Formally treating the condition as a holonomic condition gives me for the first variation
with $u,v \in C^2(\Omega)$
\begin{equation}
\delta \mathcal{F}(u,v) = \int_{\Omega}{\operatorname{curl}(v) \mbox{curl}(u) dx}.
\end{equation}
The Euler-Lagrange equation with holonomic condition would be for $\lambda \in C^0(\Omega)$ and $G(x,z,p) := \mbox{div}z$
\begin{equation}
\nabla_z(F + \lambda G) + \mbox{div}_x(\nabla_p F) = 0
\end{equation}
but what is $\nabla_zF = \nabla_z(\mbox{curl}(z))$ in this expression and $\nabla_zG = \nabla_z \mbox{div } z$.
I can't see how the integrand is linked to an Euler-Lagrange equation with holonomic condition equivalent to the Navier-Stokes equation in \ref{navier_stoke}. I tried to use some identities for the $\mbox{curl}$ operator without any success.

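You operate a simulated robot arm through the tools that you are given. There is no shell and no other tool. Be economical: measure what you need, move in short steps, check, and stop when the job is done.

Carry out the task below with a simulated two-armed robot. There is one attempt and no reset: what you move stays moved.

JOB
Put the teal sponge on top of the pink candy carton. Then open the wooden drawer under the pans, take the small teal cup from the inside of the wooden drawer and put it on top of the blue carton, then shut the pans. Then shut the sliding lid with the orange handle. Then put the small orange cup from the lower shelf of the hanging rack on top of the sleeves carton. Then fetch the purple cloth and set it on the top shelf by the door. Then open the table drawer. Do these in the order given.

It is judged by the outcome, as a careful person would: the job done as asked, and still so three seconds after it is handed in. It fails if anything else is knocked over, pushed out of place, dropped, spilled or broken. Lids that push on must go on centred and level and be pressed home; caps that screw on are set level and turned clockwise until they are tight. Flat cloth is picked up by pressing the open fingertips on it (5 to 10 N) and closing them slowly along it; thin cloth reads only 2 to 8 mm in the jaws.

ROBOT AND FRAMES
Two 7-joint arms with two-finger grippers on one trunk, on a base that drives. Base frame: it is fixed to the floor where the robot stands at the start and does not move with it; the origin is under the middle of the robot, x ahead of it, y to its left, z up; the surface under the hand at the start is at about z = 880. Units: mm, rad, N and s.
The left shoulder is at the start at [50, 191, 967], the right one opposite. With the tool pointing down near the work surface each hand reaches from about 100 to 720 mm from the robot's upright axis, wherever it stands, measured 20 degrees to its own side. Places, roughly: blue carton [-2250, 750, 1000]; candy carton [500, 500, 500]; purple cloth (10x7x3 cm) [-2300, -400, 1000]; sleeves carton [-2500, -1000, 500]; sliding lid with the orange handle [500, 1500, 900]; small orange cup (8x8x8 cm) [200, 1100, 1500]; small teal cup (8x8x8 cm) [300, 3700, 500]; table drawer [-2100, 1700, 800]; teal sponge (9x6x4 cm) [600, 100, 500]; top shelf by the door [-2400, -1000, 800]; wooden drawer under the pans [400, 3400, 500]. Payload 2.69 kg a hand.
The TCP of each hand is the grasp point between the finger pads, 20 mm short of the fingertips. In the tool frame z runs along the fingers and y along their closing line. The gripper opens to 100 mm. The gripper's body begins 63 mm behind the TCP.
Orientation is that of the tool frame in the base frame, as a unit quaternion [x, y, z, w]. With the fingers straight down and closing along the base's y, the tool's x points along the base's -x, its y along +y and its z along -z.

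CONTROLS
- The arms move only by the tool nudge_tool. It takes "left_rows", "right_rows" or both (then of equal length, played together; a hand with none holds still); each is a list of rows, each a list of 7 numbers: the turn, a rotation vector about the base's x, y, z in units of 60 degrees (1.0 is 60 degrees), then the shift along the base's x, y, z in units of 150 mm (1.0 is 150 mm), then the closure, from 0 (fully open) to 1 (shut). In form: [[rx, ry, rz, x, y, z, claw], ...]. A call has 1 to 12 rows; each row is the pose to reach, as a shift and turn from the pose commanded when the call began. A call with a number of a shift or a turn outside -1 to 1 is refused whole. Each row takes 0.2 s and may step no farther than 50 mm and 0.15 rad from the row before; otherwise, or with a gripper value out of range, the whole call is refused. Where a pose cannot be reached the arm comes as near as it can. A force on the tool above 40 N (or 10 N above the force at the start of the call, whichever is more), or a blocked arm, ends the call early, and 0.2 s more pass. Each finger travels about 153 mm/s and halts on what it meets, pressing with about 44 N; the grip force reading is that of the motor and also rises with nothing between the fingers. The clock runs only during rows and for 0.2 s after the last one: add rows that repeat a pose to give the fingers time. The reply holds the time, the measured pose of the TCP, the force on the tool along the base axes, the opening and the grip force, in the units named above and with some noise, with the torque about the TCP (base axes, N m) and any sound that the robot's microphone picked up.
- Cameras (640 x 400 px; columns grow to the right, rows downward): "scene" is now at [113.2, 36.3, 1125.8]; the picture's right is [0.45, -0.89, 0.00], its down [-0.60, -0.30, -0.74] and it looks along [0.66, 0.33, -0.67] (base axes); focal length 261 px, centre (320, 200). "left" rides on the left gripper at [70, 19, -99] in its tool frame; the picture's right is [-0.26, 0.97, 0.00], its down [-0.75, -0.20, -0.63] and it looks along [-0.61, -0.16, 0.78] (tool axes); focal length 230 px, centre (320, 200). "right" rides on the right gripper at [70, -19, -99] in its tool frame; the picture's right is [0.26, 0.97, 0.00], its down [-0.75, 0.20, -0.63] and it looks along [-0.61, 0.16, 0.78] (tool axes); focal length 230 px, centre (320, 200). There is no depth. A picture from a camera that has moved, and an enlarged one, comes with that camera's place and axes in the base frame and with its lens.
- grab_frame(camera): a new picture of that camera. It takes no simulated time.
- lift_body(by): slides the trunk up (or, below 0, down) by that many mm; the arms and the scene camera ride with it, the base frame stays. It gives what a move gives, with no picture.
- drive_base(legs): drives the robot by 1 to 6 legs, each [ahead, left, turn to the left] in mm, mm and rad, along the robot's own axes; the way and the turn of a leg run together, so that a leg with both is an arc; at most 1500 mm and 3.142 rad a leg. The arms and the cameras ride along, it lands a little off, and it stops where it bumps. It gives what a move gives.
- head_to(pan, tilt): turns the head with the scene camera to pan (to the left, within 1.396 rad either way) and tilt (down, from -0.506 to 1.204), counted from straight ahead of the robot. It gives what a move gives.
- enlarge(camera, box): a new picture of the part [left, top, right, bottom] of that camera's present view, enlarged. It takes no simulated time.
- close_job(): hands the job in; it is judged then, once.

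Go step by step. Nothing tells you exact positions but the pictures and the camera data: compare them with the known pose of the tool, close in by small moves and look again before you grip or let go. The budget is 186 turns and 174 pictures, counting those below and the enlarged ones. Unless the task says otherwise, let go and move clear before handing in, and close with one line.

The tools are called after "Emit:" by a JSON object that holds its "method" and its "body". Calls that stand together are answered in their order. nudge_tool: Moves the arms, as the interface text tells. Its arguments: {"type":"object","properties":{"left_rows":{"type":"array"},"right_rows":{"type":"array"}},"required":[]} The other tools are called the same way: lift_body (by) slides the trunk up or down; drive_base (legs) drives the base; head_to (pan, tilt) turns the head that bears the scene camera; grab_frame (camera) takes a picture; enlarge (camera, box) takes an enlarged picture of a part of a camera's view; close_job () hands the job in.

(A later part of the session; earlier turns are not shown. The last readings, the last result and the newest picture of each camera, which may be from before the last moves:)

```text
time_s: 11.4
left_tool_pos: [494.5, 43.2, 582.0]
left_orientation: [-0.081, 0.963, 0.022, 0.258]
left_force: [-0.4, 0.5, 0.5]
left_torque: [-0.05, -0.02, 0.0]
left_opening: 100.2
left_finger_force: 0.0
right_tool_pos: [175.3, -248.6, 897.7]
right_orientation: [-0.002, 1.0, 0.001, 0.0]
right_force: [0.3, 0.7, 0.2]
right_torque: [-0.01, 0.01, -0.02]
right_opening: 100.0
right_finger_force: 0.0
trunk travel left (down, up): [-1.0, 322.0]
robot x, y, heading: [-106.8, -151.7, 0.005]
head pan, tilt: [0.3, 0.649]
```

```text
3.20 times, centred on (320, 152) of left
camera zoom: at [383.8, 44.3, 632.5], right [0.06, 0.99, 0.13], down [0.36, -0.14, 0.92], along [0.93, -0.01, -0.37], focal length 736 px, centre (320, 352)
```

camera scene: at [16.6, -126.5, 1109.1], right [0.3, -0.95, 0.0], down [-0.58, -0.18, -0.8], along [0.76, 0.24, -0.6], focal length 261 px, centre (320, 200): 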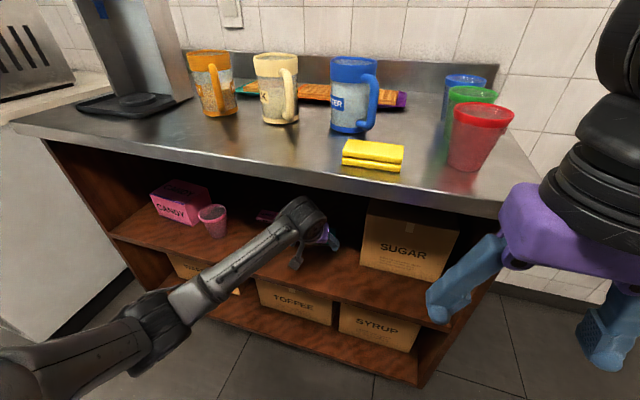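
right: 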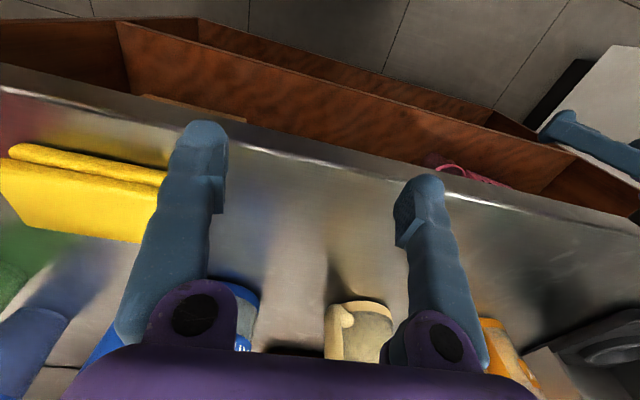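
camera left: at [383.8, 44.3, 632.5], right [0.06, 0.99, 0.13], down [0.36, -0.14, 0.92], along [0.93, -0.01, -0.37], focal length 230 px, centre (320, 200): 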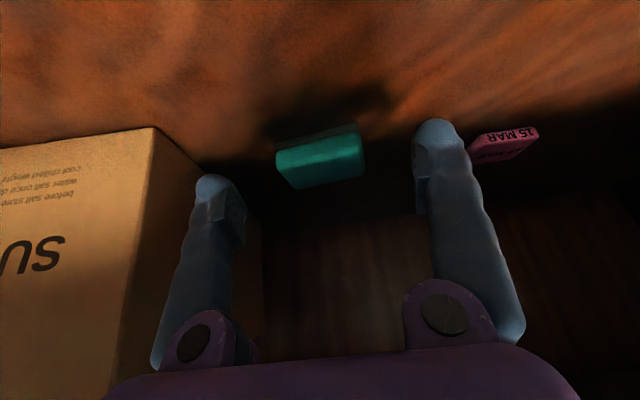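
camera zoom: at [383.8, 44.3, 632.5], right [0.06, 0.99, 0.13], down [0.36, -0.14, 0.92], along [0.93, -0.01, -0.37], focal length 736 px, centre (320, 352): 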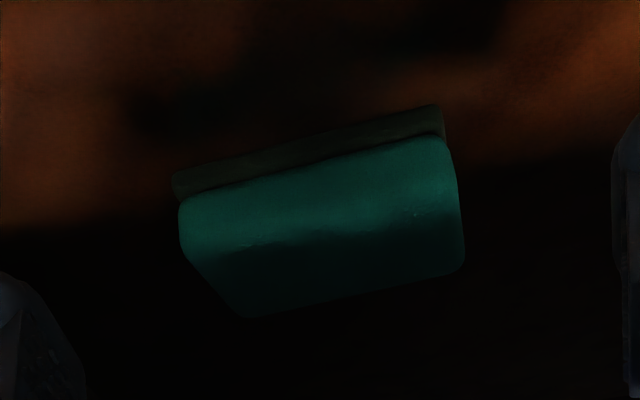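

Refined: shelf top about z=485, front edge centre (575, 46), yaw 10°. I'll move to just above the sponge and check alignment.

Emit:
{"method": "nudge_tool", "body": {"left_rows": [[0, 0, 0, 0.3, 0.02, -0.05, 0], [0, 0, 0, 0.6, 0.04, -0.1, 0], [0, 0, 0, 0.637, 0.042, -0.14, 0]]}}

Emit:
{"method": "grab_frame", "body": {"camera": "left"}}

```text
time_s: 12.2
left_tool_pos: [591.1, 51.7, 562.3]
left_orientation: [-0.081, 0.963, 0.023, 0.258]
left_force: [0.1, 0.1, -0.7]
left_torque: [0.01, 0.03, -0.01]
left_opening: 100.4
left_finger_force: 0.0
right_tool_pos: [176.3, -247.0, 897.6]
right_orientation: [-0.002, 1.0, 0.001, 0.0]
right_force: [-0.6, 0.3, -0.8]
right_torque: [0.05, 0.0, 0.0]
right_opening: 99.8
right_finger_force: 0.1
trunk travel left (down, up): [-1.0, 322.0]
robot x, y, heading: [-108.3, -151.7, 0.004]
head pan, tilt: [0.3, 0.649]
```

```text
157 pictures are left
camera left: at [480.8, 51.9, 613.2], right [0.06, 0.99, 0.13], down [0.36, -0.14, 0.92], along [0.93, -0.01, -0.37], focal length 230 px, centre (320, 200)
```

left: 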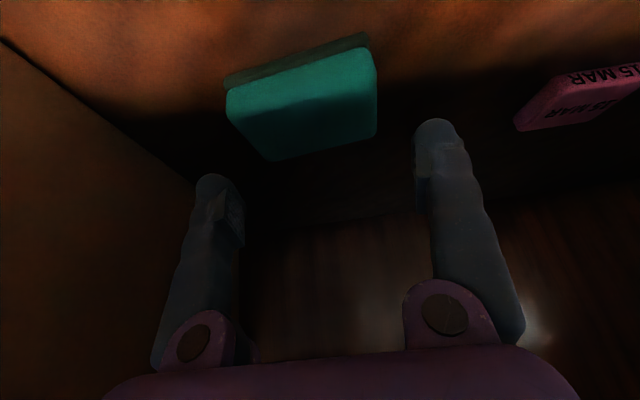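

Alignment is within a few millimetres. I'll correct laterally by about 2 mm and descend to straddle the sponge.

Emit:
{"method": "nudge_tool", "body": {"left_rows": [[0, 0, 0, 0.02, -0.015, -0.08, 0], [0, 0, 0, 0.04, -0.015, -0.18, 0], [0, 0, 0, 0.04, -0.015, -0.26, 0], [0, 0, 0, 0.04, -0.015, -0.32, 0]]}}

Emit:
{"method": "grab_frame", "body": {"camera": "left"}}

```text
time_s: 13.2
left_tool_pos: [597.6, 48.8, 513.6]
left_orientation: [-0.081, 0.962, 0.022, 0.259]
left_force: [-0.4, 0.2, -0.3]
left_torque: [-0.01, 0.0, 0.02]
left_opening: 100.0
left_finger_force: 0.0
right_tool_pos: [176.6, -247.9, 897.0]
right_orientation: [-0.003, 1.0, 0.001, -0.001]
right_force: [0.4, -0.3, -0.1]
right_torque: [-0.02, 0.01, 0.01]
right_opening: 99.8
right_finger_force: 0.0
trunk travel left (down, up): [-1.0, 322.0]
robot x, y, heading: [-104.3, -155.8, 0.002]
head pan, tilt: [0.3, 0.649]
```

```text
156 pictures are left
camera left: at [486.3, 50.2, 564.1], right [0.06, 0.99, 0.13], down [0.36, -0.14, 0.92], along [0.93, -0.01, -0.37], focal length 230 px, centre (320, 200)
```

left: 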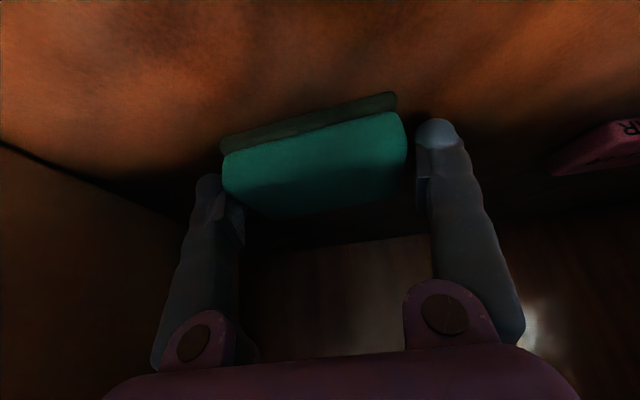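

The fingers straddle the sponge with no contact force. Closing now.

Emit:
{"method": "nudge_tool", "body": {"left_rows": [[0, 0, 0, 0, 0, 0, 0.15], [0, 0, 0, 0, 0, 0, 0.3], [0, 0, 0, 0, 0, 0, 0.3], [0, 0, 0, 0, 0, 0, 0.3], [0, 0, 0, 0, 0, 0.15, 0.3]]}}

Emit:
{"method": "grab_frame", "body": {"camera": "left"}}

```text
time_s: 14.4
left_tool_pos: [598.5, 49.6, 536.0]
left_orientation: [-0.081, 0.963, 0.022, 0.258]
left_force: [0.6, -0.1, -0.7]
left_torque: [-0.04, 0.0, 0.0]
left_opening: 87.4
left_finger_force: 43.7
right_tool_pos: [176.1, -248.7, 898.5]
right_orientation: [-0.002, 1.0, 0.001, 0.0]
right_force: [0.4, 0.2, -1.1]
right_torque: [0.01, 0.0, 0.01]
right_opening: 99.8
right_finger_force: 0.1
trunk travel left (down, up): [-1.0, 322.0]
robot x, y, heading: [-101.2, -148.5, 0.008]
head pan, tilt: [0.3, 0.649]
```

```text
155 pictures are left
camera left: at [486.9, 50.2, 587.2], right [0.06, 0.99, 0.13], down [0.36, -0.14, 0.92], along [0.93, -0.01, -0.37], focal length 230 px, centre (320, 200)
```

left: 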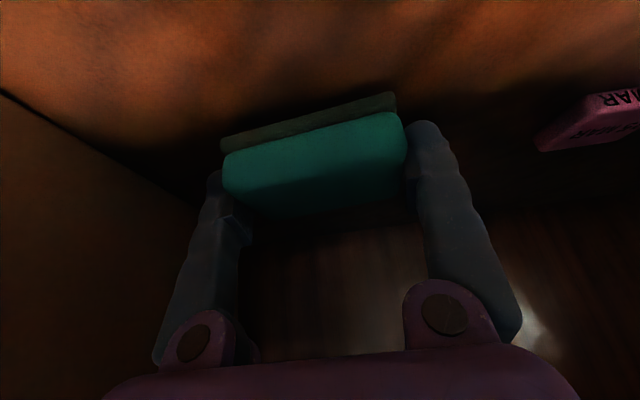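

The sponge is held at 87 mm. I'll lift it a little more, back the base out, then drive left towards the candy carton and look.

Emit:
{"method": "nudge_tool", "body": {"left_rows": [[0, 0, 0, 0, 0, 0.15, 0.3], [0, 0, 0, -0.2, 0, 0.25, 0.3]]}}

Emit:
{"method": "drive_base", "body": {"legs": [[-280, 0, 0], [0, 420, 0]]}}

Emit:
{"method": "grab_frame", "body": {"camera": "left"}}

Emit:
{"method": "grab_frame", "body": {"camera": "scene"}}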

For anyone who is interested:
With the energy \begin{equation*} \mathcal{F}(u) := \frac{1}{2}\int_{\Omega}{|Du|^2 d x} \end{equation*} we get the first variation \begin{equation*} \int_{\Omega}{D u :Dv dx} = \int_{\Omega}{-\Delta u v dx} \end{equation*} and with $p \in C^1(\Omega) \cap L^2_{loc}(\Omega)$ as a Lagrange-Multiplicator which comes from the equation \begin{equation*} 0 = \int_{\Omega}{p \mbox{div } v dx} = - \int_{\Omega}{\nabla p \cdot v dx} \end{equation*} which motivates the existence of a $p$ such that $\Delta u = \nabla p$ we get \begin{equation}\label{euler_lag} \int_{\Omega}{D u : Dv + p \mbox{div}v dx} = \int_{\Omega}{(-\Delta u + \nabla p)v d x} \end{equation} with \begin{equation*} \int_{\Omega}{\mbox{div }u dx} = 0 \end{equation*} for all $v \in H^1(\Omega)^2$. For more regularity of $u \in C^2(\Omega)^2 \cap C_0(\Omega)^2$ we get the stationary stoke-equation \begin{equation*} -\Delta u + \nabla p = 0. \end{equation*} With $u \in H^2(\Omega)$ and $v \in H^2(\Omega)^2$ \begin{equation*} \mathbf{curl}(u) = \begin{pmatrix} -\partial_{x_2}u \\ \partial_{x_1} u \end{pmatrix}, \mbox{curl}(v) = \partial_{x_2}v_1 - \partial_{x_1}v_2 \end{equation*} we get \begin{equation*} \mbox{curl}(\mathbf{curl} u) = - \Delta u, \mathbf{curl}(\mbox{curl}(v)) = - \Delta v + \nabla(\mbox{div}(v)) \end{equation*} and with the divergence theorem and stokes theorem \begin{equation*} \int_{\Omega}{v \cdot \mathbf{curl}(u) d x} = \int_{\Omega}{\mbox{curl}(v) u dx} + \int_{\partial \Omega}{u v \cdot t dx} \end{equation*} where $t$ is a unit tangent field on $\partial \Omega$. We get \begin{equation*} \int_{\Omega}{\mbox{curl}(u) \mbox{curl}(v)dx} = \int_{\Omega}{D u : Dv dx} \end{equation*} for all $u \in H^1_0(\Omega)^2$ with $\mbox{div}(u) = 0$ and $v \in H^1(\Omega)$. For classical solutions $u \in C^2(\Omega)^2 \cap C_0(\Omega)^2$ and $p \in C^1(\Omega) \cap L^2_{loc}(\Omega)$ the euler lagrange equation of the energy integral is the stoke-equation stated in the problem.